Wednesday, October 12, 2016

Nevermore (review)

Spoilers ahoy!

Just in time for All Hallow's Eve, Theatre Unleashed offers a "secret history" of the most macabre of America's poets--Edgar Allan Poe.  It even opened on the anniversary of the man's mysterious death.

Nevermore, by Matt Ritchey, becomes equal parts mystery and mind game pretty much from the very start.  Poe (Michael Lutheran) arrives at the estate of his childhood friend Montresor (David Foy Bauer) for a visit.  Upon the wall we see a portrait of the host's sister, Lenore (Elise Golgowski).

Fans of Mr. Poe should already feel alerted.  The easter eggs will keep on coming (some not even from Poe's own works).

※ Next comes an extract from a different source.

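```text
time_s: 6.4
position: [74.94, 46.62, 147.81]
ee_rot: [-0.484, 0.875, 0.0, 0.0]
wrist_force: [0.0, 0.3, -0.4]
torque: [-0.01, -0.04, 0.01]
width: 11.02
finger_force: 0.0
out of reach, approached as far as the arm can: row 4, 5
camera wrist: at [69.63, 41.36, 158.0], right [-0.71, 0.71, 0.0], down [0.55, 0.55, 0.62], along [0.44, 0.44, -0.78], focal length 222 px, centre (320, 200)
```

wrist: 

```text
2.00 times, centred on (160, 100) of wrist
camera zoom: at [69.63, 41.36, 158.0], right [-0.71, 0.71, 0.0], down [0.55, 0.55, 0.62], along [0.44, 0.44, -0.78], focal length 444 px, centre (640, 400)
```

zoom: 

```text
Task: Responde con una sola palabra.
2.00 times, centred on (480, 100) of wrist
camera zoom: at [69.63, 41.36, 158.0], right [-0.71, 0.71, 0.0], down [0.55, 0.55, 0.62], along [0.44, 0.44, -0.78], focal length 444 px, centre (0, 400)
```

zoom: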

When I call this a secret history, let me be precise.  The play intends to tell of events unrecorded in Poe's life, revealing a supposed "truth" about the man and his entire career.  Dudley (David Caprita), the estate's sinister butler, and Montresor's attorney Catherwood (Courtney Sarah Bell) make up the rest of the cast.

All five do wonderful jobs, and frankly the performances they pull off prove to especially impressive the more I think on it. For one thing the temptation to pull out all the stops and make this a camp melodrama sits there like...well...a raven above a bust of Pallas just above my chamber door!  Director Sean Fitzgerald wisely eschewed this, in favor of playing this as a drama--taking the gothic sensibilities as simply part of the play's world rather than a joke.  Wisely, in my view, not least because so much of the story ultimately depends on secrets each character is keeping from the others, practically from the first word!

More, this doesn't "feel" at all like the gothic tales we often think on--the Draculas and Frankensteins, the Dorian Grays and Dr. Jekylls.  Such remains our stereotypes of the gothic, firmly rooted in the Old World.  But Poe was an American to his fingertips and even his tales set abroad don't "feel" European somehow.  Class, for example, simply isn't as front and center.  Our sexual conflicts, likewise, arise not from a Roman Catholic perspective but rather a history of Puritanism.  The differences can be subtle, but very real. It even shows in Gregory Crafts' set design, with a lack of the traditional Victorian flourishes and bric-a-brac.  American homes, even those of the very wealthy, tended towards less ornamentation, less flamboyance.

Apart from design choices, though, what really lingers in memory is how the story progressed and how every piece fit together.  As we slowly get hint after hint to explain the odd tension between this two old friends, why they both drink quite so much around each other, what resentments simmer under the hearty welcomes and toasts to each others' health. 

I really want to praise Courtney Sara Bell for going an extra mile, because as written her character seems little more than a placeholder with some personality.  She took it further, making an interesting and compelling person who fits into the overall tale--this eccentric story of odd people caught up in strange events.

But specifics aside, the whole cast captured with genuine feeling and truth the sense of American Gothic which Poe so embodied. The whole play, design and blocking and writing and performances, felt very much not like an Edgar Allan Poe story so much as a story taking place in the same world as one.  A tricky and very entertaining balancing act to achieve!

Nevermore plays Thursdays through Saturdays at 8pm until November 5, 2016 at the Belfry Stage, upstairs at 11031 Camarillo Street (west of Lankershim), North Hollywood CA 91602.